Ice buildup can quickly damage vessels and equipment and make them unstable. This, in turn, puts the lives of the people who work on such vessels in danger. The Marine Icing Research Group at Memorial, which consists of Dr. Yuri Muzychka and a team of faculty and graduate student researchers, is working to develop new technologies that will accurately predict and monitor marine icing conditions to help prevent ice buildup.
“When ice isn’t managed properly, it could mean that life boats on board cannot be launched in an emergency evacuation situation because the locks that attach them to the vessel are frozen,” explained Dr. Muzychka. “The accurate prediction of ice buildup on vessels and their sub-structures is critically important for designers and operators of marine vessels that will be employed in harsher climates. Additionally, ice buildup on mooring and towing lines is also problematic, and operation of exploration vessels for Arctic resource development require that they be kept free of significant levels of ice.”
Current technologies make it easy to detect ice in fresh water environments and atmospheric ice conditions for aeronautical and/or land-based structures, but do not work well for marine conditions due to the complex nature of marine structures and the ocean conditions leading to icing. Dr. Muzychka and his team are developing new sensors and icing models that will be able to better predict and monitor icing conditions and the rate at which the ice forms on vessels and their sub-structures.
These new sensors will assist in predicting the rate of ice accretion, or buildup, given certain environmental conditions. This information would then be used to determine mitigation strategies and their effectiveness.
Accurate prediction methods are also needed with environmental conditions as inputs, such as wind speed, air and sea temperatures, rain and sea spray fluxes. More sophisticated models will consider the geometry of the vessel and/or platform as an input as well. For example, horizontal, inclined or vertical surfaces or flat versus curved surfaces.
The outcomes of the research are significant—improved understanding of icing mechanisms, improved detection/assessment strategies, increased safety and a reduction in operating costs.
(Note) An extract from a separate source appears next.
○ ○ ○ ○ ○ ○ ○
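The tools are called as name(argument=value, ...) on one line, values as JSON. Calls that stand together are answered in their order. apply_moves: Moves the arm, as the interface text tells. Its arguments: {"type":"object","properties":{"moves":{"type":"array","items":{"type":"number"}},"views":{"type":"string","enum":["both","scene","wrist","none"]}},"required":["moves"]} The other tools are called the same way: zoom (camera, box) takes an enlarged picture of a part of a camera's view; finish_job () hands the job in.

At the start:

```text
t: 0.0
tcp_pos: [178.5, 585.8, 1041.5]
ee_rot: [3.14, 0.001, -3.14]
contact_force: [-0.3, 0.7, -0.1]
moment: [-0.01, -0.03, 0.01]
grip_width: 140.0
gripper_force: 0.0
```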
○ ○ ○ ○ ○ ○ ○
Statoil Inc. is sponsoring the research in conjunction with Mitacs and the Petroleum Research Newfoundland and Labrador. The Marine Icing Research Group consists of six master’s students, three PhD students, one post-doctoral fellow and six faculty researchers. The proposed project will train 10 highly qualified personnel at various levels, providing new expertise in the marine engineering field in the area of winterization of vessels.